WHAT THIS TASK INVOLVES:
Count the lines below that contain "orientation". Give only the number.

★ ★ ★ ★ ★ ★ ★

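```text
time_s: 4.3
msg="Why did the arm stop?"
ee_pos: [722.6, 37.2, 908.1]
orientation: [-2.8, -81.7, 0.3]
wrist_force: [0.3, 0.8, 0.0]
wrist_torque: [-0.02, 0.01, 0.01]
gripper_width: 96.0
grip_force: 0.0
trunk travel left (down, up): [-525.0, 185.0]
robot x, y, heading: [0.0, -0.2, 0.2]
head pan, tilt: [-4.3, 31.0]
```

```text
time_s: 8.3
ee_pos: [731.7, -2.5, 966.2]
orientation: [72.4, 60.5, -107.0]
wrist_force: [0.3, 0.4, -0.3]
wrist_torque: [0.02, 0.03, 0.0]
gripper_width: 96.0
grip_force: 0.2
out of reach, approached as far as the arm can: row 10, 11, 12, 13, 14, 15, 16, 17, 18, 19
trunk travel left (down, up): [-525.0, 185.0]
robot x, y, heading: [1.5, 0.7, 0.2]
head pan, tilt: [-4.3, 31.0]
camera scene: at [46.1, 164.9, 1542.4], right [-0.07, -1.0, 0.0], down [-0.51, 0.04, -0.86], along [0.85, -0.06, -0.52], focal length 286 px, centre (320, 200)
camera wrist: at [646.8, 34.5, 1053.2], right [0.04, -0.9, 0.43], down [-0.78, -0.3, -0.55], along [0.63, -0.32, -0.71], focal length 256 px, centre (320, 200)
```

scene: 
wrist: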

★ ★ ★ ★ ★ ★ ★

CORRECT OUTPUT:
2